Greeley and Windsor also have occupancy limit laws on the books. You can call the city zoning department to get it directly.

Yes thanks. I know that.  Do you have experience with how those codes in regard to my post?

I would be less worried about neighbors complaining and more worried about a savvy tenant holding you hostage to your illegal occupancy.  One angry tenant who throws you under the bus and the whole house of cards can come crashing down quick.

Boulder has a unique density issue that forces the code enforcement to look the other way.  Co-ops were a way to legalize it, but they will be limiting the number of co-op applications accepted each year.  Without being able to build up or out, there is a real demand to increase occupancy per dwelling.  I am not sure if the same dynamics are at work in Loveland.

You questions of "tolerate" is an interesting one.  It kind of acts like Loveland is a person who will make a decision based on the greater intent of you maintaining a problem free rental that doesn't create a nuisance for neighbors.  The municipalities themselves are going to treat it like a black and white issue of either you're over occupancy or you're not.  There are also plenty of ways that an over occupied rental can be a nuisance without it being noise related.  Specifically that many homes in the Northern Colorado area have 2-3 off street parking spots with the garage so if you are looking at 5-8 people living in a home and only half the tenants have cars you are putting one on the street.  

The spirit of the code, from Fort Collins' perspective where I invest, is to not put neighbors in a situation where they have to address over occupancy directly with the home owner who is leasing to the tenants for any reason.  The vehicle piece of it is also critical as even in areas in Fort Collins where you can apply for an over occupancy waiver you have to provide 0,75 parking spots per tenant that are off the street.

I also jump on your question of can I "proceed without concern."  You are proposing to do something that violates a city code.  While many residents and tenants generally look the other way it would be a mistake to assume that there will be no issues.  If your cash flow model requires the over occupancy you are risking a city inspection that would result in putting you in the red from an income perspective.  You are also potentially limiting your tenant pool to only those tenants who would feel comfortable violating the city code. 
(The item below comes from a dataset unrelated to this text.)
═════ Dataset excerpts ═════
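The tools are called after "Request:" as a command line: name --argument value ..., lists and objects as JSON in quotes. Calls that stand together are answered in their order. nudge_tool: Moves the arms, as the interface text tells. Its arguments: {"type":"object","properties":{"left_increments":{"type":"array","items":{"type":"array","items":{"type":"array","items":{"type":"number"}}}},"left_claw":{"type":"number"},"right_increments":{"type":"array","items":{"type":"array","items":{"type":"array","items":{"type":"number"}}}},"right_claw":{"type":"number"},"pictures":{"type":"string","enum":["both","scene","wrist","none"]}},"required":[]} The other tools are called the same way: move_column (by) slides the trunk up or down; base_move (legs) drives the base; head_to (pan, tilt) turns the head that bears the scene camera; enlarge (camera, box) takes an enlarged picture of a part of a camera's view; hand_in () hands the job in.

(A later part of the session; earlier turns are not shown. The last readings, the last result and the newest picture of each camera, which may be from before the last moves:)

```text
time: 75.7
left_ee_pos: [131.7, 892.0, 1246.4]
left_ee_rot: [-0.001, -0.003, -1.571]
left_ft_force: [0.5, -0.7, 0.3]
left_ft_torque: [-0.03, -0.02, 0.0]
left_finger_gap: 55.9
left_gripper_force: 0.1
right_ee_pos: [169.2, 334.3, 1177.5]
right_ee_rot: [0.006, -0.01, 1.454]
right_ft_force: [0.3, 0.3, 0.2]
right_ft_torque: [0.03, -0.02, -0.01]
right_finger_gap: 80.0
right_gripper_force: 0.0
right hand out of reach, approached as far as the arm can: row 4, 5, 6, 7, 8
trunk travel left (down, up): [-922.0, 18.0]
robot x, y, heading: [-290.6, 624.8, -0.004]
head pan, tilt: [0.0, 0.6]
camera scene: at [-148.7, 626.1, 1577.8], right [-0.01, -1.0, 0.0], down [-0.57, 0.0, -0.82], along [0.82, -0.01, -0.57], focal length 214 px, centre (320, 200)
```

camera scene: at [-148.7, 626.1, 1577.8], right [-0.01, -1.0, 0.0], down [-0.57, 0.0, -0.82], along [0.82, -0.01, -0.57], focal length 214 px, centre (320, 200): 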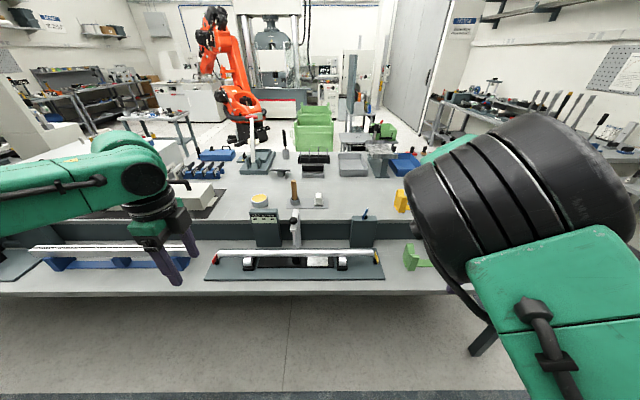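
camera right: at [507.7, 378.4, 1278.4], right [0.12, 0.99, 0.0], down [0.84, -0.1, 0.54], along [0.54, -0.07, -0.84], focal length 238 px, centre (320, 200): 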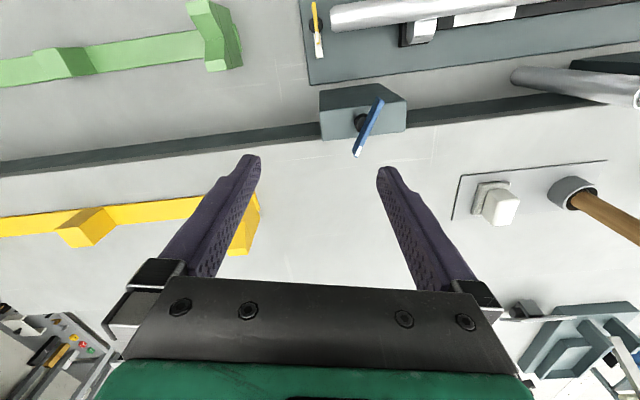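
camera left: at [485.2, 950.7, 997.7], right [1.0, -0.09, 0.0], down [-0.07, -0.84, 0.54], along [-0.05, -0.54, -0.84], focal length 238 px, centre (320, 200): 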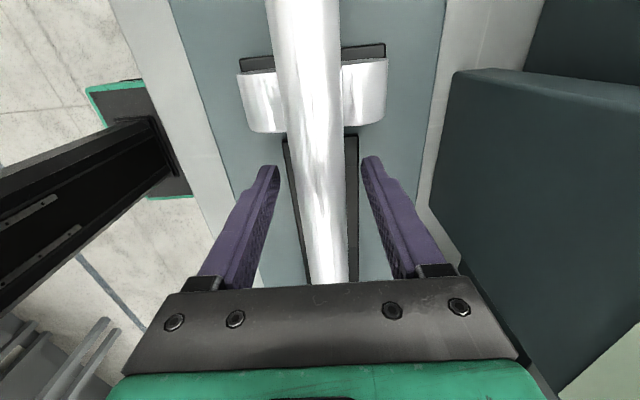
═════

In summary, there are lots of people who violate the city codes but it is by no means something that municipalities ignore.  I would not hang your hat on the assumption that you won't get caught as an investment strategy.

I really appreciate everyone who has chimed in so far.  Thank you for taking the time to not only share your knowledge/wisdom, but also taking the time to carefully explain what & why.   

If anyone else has anything helpful to chime in, please do.